Coming home from costume party dressed as a priest, and pulled over by Police.
Cop..You been drinking?
Me..Water.
Cop..I smell wine.
Me..Oh my God, He’s done it again!!!!!
Removing the pots and pans quietly in the morning is the adult version of Operation.
[gets pulled over for speeding]
Where’s the fire ma’am?
*grips lighter*
“I’m not sure yet”
Lunatics are gonna loon.
If you’re short on time in the morning, pouring a little gasoline in your toaster will make it cook faster.
50 might be the new 40, but the hundred dollar bill is now the new twenty.
Art teacher: you were supposed to paint a tree
Rorschach: I did
Superhero movie idea: the Avengers have to fight the evil Dr. Zoom, who traps innocent people in useless, back to back Zoom meetings.
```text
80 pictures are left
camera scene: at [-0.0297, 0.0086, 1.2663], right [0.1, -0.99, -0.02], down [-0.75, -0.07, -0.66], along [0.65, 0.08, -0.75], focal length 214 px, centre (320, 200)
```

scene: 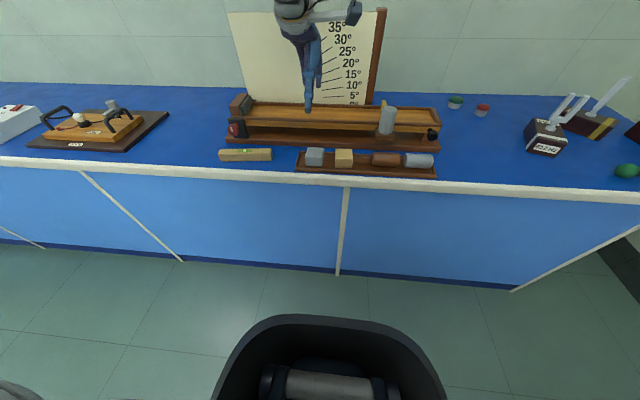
A Library is a good place to get in a fight with ur girlfriend cuz its the only place u can get away with saying “Shhh” w/out being murdered
*hands cashier chihuahua*
“One waffle cone, please.”
The government has already implanted chips in our heads. Mine are barbecue
Please lower gas prices, I’m not built for onlyfans
[pizza delivery]
Girl: Is there an other way I can pay you? *bites lip*
uh HELL YEAH!
*pulls out phone*
see that RT button?
Men are from Mars, women are from a planet that probably smells nicer than Mars.
When I wished for simpler times, I didn’t mean people’s IQs
I always take two stairs at a time, that way if I fall, it’s only half the distance…..
[after losing a rap battle]
me: I didn’t realize how much rhymed with jorts
At work, my colleagues are well-educated, dedicated professionals who do their best to assure quality and a positive result.
At home, my colleague is a 4yo who gets underfoot as I work in the yard—but who yells at every passerby “I’M HELPING DADDY!!!”
I like this way better.
If you don’t let me in the bathroom, I can’t guarantee your safety when you pee.
~dogs, apparently
*Making friends at the playground*
My 6yo: How old are you?
Other kid: I’m 13. What about you?
6yo: Oh I’m almost 13 – I’m 6.
My 4yo: *casually* I’m 15.
Me: I’m going to have a shower
3: I’ll give you two minutes
COWBOY: This town ain’t big enough for the both of us.
CITY PLANNER: No this is just the mockup. The actual town will be much bigger.
Of course I will guard your Easter basket from any pillaging by your sisters. Bring it here, honey.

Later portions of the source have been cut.